* Document passage:
Outdoorsport: Der heftige Menstruationsblutung Lauf

Jahrhundertelang war der Outdoorsport Männersache. Während Männer
sich Berge, Wälder, Wüsten und Meere erschlossen, war dies selbst im letzten Jahrhundert
für Frauen noch verpönt. Heute werden Frauen – zumindest in den meisten Ländern
– nicht mehr von der Ausübung sportlicher Aktivitäten abgehalten. Aber
Gleichstellung bedeutet das noch lange nicht. Das erfuhr ich, als ich zufällig in
die Outdoorszene rutschte. Ich war 2.700 Kilometer gewandert, hatte 10.000
Kilometer mit dem Rad zurückgelegt
, doch hauptberuflich war ich Autorin. Und so
riet man mir, über meine Extremtouren Bildervorträge zu halten.

Um einen Fuß in die Branche zu bekommen, kann man bloggen, einen
Film produzieren oder ein Buch schreiben. Eine weitere Möglichkeit sind Reisevortragswettbewerbe.
Wer dort Erfolg hat, wird auf Festivals eingeladen und von großen Veranstaltern
auf Tournee geschickt, es locken Interviews und Buchverträge. Im besten Fall
kann man seinen Lebensunterhalt mit der Vermarktung der Reisen bestreiten. Meine
Teilnahme an diesen Wettbewerben war sehr erfolgreich. Und doch bin ich seither
regelmäßig irritiert über den in der Szene herrschenden Umgang mit Frauen.

* Written task 1: Locate "Outdoorsport: Der heftige" and "Bildervorträge zu halten." in the document passage, and write out these words with everything between them.
* Written task 2: Produce the text that comes next in the document passage.

* Recorded information:
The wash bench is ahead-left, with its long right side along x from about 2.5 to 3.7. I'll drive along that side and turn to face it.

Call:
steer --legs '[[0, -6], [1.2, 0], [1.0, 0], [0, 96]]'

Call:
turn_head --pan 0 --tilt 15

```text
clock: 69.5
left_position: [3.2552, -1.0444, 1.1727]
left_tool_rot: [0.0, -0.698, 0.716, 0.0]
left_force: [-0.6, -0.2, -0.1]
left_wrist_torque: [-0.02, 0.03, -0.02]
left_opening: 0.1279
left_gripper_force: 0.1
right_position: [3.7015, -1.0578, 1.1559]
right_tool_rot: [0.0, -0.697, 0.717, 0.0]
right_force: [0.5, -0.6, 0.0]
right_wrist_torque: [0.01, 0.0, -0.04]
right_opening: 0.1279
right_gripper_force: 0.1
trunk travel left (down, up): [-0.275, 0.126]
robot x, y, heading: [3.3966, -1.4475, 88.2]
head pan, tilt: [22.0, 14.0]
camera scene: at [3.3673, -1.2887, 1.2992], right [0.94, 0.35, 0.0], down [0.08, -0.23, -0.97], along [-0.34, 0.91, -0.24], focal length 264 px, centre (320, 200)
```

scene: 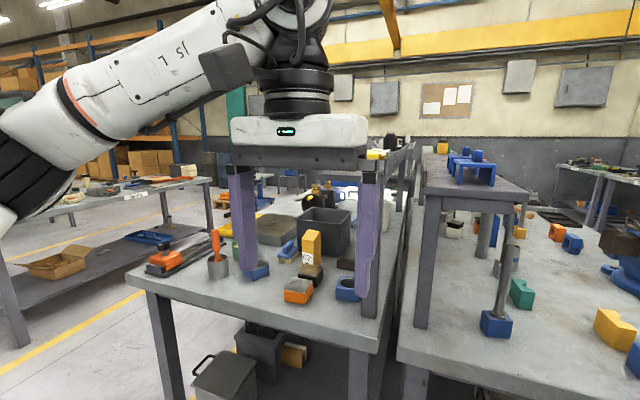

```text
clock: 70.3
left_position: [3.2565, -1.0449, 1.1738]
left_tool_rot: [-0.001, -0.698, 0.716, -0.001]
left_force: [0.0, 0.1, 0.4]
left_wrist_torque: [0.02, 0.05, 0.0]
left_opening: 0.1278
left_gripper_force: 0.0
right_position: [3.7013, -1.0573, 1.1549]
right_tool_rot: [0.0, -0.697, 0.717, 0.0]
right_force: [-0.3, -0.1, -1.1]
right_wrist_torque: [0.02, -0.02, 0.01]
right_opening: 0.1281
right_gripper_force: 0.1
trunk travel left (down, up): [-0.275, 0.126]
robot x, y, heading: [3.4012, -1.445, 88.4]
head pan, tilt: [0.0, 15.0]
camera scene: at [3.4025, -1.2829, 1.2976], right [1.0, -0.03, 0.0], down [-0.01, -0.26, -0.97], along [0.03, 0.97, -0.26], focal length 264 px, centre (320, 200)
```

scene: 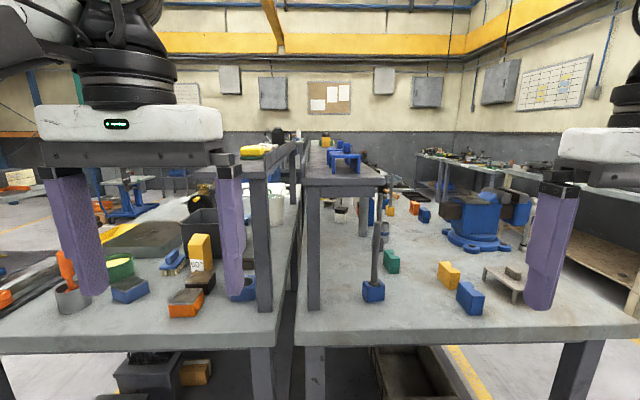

* Exercise output 1:
Outdoorsport: Der heftige Menstruationsblutung Lauf

Jahrhundertelang war der Outdoorsport Männersache. Während Männer
sich Berge, Wälder, Wüsten und Meere erschlossen, war dies selbst im letzten Jahrhundert
für Frauen noch verpönt. Heute werden Frauen – zumindest in den meisten Ländern
– nicht mehr von der Ausübung sportlicher Aktivitäten abgehalten. Aber
Gleichstellung bedeutet das noch lange nicht. Das erfuhr ich, als ich zufällig in
die Outdoorszene rutschte. Ich war 2.700 Kilometer gewandert, hatte 10.000
Kilometer mit dem Rad zurückgelegt
, doch hauptberuflich war ich Autorin. Und so
riet man mir, über meine Extremtouren Bildervorträge zu halten.

* Exercise output 2:
Ein Tontechniker wies mich zum Beispiel einmal darauf hin, dass
Frauenstimmen schwieriger einzurichten seien als Männerstimmen und einen extra
Soundcheck bräuchten, „nicht, dass wir hier nachher ein Schnatterinchen stehen
haben!“ Ich war die einzige Frau im Programm eines mehrtägigen Festivals. Ein
Blick in die Annalen der Veranstaltung belegt: In den vergangenen Jahren kamen auf 34 männliche Speaker nur
neun weibliche, fünf davon im Duo mit ihrem Partner. Durch solche Zahlen, die eine
über Jahrzehnte gewachsene, männlich dominierte Struktur repräsentieren, entsteht
der Eindruck, dass Frauen in der Szene immer noch Ausnahmen seien. Als eine
Referentin während ihres Vortrags nicht nur von ihrer Tour berichtete, sondern
auch von sexuellen Übergriffen, deren Opfer sie unterwegs wurde, bezeichnete
der Moderator ihren Erfahrungsbericht im Nachgang als „erfrischende Perspektive“.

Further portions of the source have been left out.